At the bar, instead of the dour indifference we’d received at The Craven Arms, we were immediately engaged in a conversation about beer.

“The North Cotswold is our bestseller at the moment. Cheltenham Gold’s off at the moment but that’ll be back on in a bit.”

While my mates ate their prawn cocktails I drank the best pint of Timothy Taylor Landlord I’d had in years.

Wait – was this the walk talking? No, I don’t think so. It was bitter, flowery, clean and clear. Blossom and fresh bread.

As night came on, our conversation became less coherent and less animated until we were all but drowsing into our pints.

“One more pint? Or a glass of whisky?”

We couldn’t. We didn’t.


The next morning, barely able to move, we gathered around the breakfast table.

“That Cheltenham Gold was so good,” said one of my pals, “that I was thinking about going back for opening time to get one more in before we leave.”

But there was no time. We had a steam train to catch.

4 replies on “From pub to pub in the company of friends”

Thanks, Sue! I hesitated to write what amounts to ”I went to the pub with my mates” but all these years of practice mean I can usually find some kind of angle.

Fantastic story!

There really is nothing better than hiking and drinking – such a shame the US seems to insist on putting trails in the middle of nowhere. When my wife and I did the West Highland Way, back before the twins came along, lunchtime pints and then evening drinking having completed another stretch was almost more enjoyable than the hike itself.
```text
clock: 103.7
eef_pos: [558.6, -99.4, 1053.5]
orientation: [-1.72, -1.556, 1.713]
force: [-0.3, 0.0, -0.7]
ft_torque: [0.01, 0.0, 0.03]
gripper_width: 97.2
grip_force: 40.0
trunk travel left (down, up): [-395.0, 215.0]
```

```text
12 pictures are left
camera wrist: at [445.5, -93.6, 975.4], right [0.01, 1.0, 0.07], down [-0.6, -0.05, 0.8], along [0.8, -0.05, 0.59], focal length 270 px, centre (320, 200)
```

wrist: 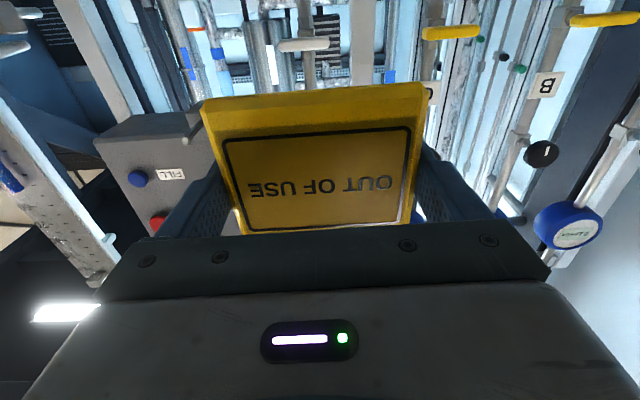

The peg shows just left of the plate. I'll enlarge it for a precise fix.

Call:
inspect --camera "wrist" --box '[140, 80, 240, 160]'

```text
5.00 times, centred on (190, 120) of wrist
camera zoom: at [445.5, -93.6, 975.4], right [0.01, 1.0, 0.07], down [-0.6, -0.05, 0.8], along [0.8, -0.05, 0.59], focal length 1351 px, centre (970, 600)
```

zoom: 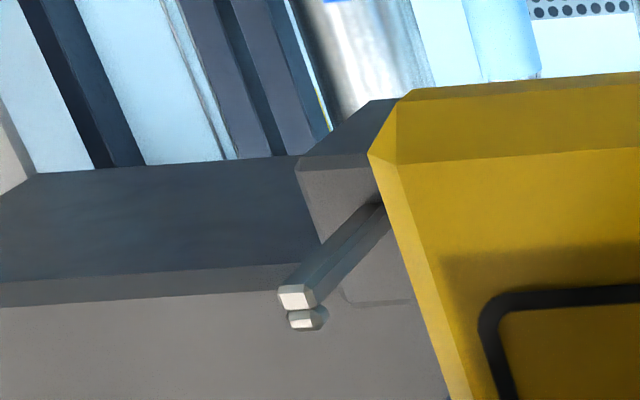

Haven’t thought about Broadway in many years though, when I was a kid we had a Cavalier caravan and would spend many weekends in Broadway at the caravan park (does it even still exist?). I have memories of eating a divine game pie from a shop in the village, playing football with my brothers, and on one memorable occasion the caravan unhitching itself on the A34 on the way back to Arborfield, where dad was stationed at the time – my nan almost had kittens in the back of our Peugeot 504.